The record-breaking popularity and longevity of Cats were overtaken in 1986 by the next Lloyd Webber musical with Gillian Lynne as musical stager and choreographer, Phantom of the Opera.
Lynne used her backstage knowledge of the Royal Opera House to bring atmospheric veracity to the Paris Opera of the story, and it became the most financially successful musical ever created.

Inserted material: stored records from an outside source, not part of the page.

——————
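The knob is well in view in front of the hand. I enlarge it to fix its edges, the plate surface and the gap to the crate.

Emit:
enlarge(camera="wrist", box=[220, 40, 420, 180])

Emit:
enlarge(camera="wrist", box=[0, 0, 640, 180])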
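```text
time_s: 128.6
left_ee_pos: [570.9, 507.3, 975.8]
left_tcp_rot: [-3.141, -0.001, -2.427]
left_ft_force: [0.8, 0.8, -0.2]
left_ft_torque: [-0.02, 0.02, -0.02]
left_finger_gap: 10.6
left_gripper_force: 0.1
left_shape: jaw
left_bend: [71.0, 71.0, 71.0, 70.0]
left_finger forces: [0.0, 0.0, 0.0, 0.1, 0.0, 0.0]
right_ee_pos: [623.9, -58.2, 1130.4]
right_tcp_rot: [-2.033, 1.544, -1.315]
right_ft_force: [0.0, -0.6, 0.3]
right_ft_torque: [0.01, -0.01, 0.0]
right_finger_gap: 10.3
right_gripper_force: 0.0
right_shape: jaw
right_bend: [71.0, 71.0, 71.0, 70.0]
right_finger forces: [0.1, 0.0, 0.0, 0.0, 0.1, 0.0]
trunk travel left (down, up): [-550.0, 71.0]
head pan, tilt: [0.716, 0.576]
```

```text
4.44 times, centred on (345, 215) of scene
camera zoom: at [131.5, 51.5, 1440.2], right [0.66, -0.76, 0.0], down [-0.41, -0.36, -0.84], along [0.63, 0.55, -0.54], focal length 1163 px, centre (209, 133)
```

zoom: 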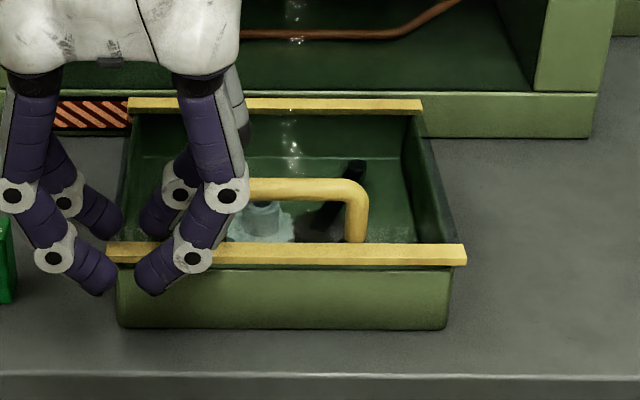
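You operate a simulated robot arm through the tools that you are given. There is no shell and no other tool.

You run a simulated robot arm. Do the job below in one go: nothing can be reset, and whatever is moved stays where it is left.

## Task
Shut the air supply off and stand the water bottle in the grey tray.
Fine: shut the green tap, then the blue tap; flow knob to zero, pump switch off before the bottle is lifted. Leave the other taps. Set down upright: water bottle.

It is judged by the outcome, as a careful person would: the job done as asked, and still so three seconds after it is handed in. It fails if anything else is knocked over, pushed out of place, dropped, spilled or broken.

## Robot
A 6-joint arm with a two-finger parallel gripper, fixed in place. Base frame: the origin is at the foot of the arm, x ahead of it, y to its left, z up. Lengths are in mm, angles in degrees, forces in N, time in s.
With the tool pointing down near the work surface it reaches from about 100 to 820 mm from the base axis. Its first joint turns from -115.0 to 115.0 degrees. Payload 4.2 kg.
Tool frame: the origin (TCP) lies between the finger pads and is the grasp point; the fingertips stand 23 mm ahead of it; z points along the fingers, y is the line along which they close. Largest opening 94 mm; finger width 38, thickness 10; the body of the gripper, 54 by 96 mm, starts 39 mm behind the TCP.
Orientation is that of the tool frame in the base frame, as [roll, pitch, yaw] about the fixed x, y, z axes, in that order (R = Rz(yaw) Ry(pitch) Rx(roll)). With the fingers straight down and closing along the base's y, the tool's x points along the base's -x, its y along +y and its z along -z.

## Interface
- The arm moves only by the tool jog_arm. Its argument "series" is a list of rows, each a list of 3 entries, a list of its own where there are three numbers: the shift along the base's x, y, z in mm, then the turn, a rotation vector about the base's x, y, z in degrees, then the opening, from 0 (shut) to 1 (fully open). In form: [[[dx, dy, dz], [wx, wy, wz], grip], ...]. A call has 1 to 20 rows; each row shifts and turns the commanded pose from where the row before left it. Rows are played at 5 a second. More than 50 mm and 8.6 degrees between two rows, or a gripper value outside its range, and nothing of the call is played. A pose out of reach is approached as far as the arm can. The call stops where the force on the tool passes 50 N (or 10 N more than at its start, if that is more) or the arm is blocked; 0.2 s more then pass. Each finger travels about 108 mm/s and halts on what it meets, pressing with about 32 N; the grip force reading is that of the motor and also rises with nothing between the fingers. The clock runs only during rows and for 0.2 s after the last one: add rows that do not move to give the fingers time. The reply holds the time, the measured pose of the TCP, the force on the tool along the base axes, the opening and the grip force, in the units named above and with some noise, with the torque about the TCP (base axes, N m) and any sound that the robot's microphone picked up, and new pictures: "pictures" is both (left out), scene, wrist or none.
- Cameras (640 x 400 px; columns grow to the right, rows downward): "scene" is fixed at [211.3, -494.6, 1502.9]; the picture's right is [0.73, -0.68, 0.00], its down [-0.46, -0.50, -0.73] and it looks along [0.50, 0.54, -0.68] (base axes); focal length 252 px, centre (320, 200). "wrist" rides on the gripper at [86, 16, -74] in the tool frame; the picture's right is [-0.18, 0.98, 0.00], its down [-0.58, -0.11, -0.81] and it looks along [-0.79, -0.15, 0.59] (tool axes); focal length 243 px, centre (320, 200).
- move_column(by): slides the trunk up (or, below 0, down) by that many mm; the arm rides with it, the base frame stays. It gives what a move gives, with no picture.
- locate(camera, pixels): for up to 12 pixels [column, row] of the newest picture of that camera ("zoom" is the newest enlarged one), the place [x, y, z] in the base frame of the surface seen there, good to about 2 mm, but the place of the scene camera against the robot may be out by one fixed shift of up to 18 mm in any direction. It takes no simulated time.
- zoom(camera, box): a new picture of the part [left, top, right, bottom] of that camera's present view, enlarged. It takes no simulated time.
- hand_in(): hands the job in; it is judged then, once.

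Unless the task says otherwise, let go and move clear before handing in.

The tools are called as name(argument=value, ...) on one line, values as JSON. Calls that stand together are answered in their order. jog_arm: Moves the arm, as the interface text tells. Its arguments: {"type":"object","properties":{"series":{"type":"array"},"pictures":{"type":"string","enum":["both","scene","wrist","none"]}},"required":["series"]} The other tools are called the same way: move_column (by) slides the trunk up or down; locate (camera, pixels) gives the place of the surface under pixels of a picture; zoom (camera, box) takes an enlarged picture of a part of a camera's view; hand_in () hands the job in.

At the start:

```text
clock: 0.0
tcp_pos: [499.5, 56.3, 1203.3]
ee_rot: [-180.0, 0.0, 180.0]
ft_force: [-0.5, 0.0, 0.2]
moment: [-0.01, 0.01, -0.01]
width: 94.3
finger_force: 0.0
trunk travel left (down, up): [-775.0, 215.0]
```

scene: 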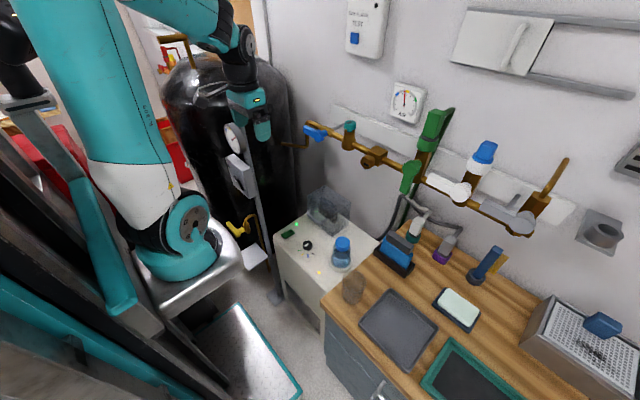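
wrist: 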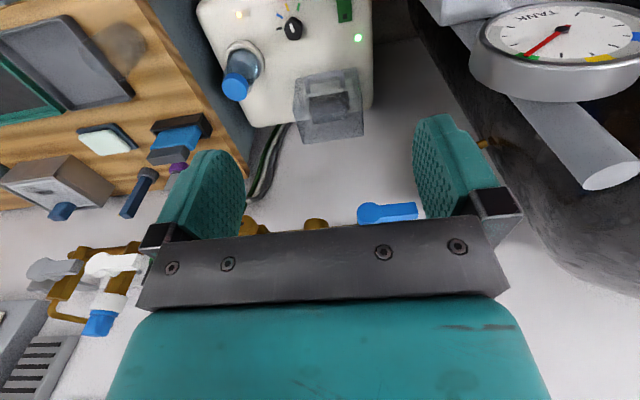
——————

It is still playing in New York, by a long margin the longest-running Broadway show in history.
Gillian
Lynne’s first marriage to the barrister Patrick St John back in 1948 did not survive her affair with Errol Flynn. In 1980, during auditions for My Fair Lady, which she was directing, a 27-year-old actor, Peter Land, auditioned for the juvenile lead, Freddy Eysnford-Hill. “He was standing there at the bar, and he was drop-dead gorgeous. We just looked at each other,” she recalled. He was exactly half her age when they married in 1980.
Peter Land survives her. There were no children.